TASK GOAL
How does the document passage go on? Write the next part.

[start DOCUMENT PASSAGE]

Many people will become overwhelmed when considering the cost of hiring an attorney. They may attempt to file the case on their own or may let the whole thing slide. However, the cost of attorneys’ fees doesn’t have to deter you from filing. In fact, most attorneys have made it easier on clients by offering their services on a contingency fee basis. That is to say that they will only collect payment if the case is won.

That is the basic definition of contingency fee, but there is more to understand about this type of agreement.

The first bit of advice that can be offered is not to search the internet for the average fees of personal injury attorneys. Most people ignore this advice and gasp when seeing that some attorneys charge as much as $1,000 per hour. This will often overwhelm a person who already has enough to consider.

First of all, this is not an average fee and secondly, the contingency fee basis waves the “per hour charge” anyway. Even the average contingency fee figures listed online can be misleading. Location, the facts of the case, and the lawyer chosen will dictate how much is to be agreed upon.

The contingency fee agreement will typically stipulate that if the case is won, then the client agrees to pay the attorney for expenses incurred during the process. The great part about this is that you don’t have to worry about covering the different fees associated with filing a case upfront. This is generally covered by the attorney’s office and is to be repaid only when the case has been won.

[end DOCUMENT PASSAGE]
[start PROVIDED MATERIAL]

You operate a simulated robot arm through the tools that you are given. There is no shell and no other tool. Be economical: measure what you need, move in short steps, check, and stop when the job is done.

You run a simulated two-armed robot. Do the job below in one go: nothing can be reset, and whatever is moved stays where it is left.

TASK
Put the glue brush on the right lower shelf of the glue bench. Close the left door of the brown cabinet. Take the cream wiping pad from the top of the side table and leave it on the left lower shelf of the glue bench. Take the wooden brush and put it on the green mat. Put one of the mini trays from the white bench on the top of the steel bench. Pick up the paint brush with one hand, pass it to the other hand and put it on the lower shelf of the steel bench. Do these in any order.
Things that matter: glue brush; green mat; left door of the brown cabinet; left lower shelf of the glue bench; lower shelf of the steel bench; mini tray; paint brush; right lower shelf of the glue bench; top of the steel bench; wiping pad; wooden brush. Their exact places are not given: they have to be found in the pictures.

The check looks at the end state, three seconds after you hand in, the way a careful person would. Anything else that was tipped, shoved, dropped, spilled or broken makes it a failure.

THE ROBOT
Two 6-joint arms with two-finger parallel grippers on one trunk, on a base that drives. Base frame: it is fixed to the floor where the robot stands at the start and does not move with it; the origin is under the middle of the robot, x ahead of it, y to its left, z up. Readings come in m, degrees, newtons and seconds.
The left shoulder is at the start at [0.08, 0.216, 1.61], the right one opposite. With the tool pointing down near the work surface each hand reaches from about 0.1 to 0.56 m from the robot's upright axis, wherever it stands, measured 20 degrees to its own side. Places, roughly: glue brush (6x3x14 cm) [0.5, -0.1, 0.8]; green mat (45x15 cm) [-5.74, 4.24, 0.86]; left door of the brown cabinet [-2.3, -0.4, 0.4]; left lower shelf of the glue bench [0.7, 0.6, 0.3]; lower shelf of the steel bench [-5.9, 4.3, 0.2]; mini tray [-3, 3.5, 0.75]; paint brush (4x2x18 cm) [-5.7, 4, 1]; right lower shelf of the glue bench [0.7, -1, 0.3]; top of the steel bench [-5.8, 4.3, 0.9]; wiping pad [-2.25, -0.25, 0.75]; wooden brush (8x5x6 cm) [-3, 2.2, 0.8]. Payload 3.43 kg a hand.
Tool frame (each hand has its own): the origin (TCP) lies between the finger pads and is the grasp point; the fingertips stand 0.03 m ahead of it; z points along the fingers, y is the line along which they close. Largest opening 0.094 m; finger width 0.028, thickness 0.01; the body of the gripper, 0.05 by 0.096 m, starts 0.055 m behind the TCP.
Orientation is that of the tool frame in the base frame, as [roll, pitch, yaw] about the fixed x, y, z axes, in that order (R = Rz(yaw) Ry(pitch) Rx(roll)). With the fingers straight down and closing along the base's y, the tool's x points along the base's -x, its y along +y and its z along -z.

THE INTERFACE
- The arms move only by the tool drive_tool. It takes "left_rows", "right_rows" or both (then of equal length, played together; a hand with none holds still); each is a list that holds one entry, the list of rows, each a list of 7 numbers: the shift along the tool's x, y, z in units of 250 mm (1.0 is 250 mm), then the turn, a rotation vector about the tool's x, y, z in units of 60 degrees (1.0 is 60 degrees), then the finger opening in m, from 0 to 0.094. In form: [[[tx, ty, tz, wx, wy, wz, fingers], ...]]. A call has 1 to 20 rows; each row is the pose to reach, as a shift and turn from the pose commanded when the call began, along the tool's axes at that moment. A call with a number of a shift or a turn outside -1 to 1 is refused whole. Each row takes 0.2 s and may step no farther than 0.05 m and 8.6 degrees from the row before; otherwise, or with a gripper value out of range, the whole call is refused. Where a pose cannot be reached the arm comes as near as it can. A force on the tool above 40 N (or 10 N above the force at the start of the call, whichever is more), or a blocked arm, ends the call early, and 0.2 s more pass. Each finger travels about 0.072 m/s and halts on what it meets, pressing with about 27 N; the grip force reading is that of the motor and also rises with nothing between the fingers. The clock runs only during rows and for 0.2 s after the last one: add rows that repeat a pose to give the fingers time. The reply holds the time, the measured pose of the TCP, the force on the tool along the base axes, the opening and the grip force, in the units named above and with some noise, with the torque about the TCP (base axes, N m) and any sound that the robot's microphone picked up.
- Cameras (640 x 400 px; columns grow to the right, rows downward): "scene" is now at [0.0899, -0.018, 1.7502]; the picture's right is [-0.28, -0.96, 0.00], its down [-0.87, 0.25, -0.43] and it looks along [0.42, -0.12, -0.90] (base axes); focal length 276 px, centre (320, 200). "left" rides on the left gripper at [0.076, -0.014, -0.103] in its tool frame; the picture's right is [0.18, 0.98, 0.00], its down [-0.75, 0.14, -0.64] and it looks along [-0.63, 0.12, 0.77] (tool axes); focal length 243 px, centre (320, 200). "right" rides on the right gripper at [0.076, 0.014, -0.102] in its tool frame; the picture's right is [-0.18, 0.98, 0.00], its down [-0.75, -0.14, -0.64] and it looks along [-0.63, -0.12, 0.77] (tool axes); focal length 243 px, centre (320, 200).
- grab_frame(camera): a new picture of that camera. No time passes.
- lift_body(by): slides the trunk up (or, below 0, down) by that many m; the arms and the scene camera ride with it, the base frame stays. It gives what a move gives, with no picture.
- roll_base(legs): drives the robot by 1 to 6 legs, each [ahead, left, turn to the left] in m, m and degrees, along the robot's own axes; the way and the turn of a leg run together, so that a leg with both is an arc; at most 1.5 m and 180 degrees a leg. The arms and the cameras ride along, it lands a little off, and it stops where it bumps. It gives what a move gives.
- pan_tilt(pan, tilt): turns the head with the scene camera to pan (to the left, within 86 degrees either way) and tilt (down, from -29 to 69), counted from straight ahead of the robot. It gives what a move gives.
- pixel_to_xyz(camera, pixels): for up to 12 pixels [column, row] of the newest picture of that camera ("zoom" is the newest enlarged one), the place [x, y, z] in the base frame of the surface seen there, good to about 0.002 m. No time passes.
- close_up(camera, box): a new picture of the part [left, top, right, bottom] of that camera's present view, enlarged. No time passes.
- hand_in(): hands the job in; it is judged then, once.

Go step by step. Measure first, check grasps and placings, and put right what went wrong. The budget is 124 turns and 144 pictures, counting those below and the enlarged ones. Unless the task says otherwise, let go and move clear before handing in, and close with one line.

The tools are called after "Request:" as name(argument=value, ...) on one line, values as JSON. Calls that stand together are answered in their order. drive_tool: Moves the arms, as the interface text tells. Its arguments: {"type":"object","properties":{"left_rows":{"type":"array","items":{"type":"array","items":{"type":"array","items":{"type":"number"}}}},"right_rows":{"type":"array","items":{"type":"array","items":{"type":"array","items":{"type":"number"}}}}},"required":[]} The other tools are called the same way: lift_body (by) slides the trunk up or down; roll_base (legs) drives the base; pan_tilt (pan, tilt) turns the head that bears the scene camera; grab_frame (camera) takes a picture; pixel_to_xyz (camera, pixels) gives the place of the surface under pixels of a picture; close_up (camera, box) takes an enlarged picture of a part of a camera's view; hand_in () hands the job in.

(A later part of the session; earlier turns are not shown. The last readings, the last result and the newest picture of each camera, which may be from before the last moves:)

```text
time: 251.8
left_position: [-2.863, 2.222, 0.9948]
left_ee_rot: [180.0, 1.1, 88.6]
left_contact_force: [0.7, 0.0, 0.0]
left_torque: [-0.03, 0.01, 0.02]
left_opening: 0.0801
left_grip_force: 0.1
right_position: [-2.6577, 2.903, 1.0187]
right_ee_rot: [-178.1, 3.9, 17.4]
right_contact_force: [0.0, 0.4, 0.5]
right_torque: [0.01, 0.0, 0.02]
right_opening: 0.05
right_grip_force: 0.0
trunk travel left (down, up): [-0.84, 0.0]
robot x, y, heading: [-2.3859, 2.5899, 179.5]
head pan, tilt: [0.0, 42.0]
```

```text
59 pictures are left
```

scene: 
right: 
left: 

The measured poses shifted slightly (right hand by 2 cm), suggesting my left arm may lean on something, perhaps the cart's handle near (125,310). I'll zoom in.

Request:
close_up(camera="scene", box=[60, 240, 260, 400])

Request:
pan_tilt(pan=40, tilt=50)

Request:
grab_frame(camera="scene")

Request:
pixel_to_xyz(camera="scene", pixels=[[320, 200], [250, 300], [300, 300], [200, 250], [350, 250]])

[end PROVIDED MATERIAL]

RESULT
In addition to paying the expenses, the attorney will accept payment for his time spent working the case. This will be figured as a percentage of the damages awarded. It is important to read the agreement as there are big differences in how they are written from one office to the next.

For instance, you might glance quickly and see that one attorney is asking for 30 percent of the damages while another is asking for 20 percent. However, if the first contract says that the client agrees to pay the attorney’s office 30 percent of the net amount and the second says that the client agrees to pay 20 percent of the gross fees, then you need to stop and consider the meaning.

While 20 percent may seem like the lower fee, it will be taken before medical expenses are paid (from the gross amount), while the 30 percent will be taken from the total left after medical expenses are paid (from the net amount).

With some education and a willingness to interview a few different attorneys, you can learn a great deal about the different types of contingency fee agreements available and also about the average fee in your area.